So Sharon Shoesmith wasn’t given due process and can now appeal against her unlawful sacking. ‘Strangely’ she nows looks a lot less like Cruella de V ille after all the stress of being made the fall guy.
Peter Connelly was killed by cruel idiots. We even have a video of a senior social worker being suckered by the simple psychopath ploys of the mother. As far as we know, the important questions and learning may or may not have taken place. Our press is not concerned to make copy.
Balls ballsed-up by not following disciplinary procedures, a common error. It seems amazing it’s taken the Appeal Court to make this plain, as the law is not complex. The appeal will be appealed, making me wonder how the business of sacking can be so complicated.
At the moment, we can be sure Sharon has been much better protected in law than Peter Connelly or any poor victim of crime and anti-social monsters. Quite what the state of our law is when she can bring its weight to bear for her case, yet Mrs. Pilkington was driven to take her own and her daughter’s lives, really beggars belief – let alone shaggers and superinjunctions.
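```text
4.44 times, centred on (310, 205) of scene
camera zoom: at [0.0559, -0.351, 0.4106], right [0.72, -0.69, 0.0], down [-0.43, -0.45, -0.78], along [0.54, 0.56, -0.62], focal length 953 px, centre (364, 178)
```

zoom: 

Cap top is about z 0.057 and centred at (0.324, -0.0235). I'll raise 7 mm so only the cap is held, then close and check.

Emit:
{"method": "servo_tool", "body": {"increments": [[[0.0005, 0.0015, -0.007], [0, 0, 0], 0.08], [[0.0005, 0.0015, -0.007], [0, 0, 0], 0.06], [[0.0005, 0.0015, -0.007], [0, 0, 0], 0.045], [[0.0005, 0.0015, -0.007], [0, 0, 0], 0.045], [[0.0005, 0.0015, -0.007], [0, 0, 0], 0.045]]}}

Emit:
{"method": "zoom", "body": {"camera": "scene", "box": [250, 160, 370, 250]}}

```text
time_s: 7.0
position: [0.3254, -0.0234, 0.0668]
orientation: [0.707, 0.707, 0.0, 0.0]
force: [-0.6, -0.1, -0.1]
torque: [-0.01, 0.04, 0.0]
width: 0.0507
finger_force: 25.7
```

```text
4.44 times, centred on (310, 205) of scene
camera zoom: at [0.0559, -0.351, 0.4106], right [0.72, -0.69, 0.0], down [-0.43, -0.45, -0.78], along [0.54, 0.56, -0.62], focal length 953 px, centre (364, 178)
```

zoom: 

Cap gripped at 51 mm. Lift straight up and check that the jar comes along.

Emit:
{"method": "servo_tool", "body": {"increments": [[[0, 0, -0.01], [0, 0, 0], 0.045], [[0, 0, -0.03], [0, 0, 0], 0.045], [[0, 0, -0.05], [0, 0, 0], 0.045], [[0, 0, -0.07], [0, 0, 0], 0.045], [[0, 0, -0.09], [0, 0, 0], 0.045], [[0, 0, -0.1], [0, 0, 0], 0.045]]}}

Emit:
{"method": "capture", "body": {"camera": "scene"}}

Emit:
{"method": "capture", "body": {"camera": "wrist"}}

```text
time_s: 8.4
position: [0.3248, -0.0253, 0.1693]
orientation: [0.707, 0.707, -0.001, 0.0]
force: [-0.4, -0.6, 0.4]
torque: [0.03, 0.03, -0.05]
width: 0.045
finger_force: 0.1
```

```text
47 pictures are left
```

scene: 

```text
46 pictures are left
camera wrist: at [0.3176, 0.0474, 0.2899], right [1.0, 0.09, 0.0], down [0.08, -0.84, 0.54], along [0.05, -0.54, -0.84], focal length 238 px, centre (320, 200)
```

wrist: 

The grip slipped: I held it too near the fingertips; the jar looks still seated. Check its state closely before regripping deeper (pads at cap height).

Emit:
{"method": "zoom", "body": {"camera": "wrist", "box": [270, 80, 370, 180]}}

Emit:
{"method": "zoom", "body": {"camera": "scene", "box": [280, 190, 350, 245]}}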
I saw a Supreme Court judge on TV the other night, claiming a shortage of resources in his childhood had turned him to the law – whilst at Rugby School. More or less says it all.
I suspect the issue we should focus on is not whether Sharon was any better of worse than others doing this kind of job. I suspect they are all likely not to be much use because our promotion systems and what we make such jobs into. Not much good is likely to survive. The focus should be on bringing in something like judicial review on behalf of victims, at the point at which it would matter. In fact, we rely on people just like Shoesmith to do this, and they routinely fail victims’ interests and support the fatal nexus of professions and politics that feed them.
My guess is she will be paid off in order to keep the ongoing mess under the carpet. One suspects any poor sod in the middle of such terrors is a voiceless as ever.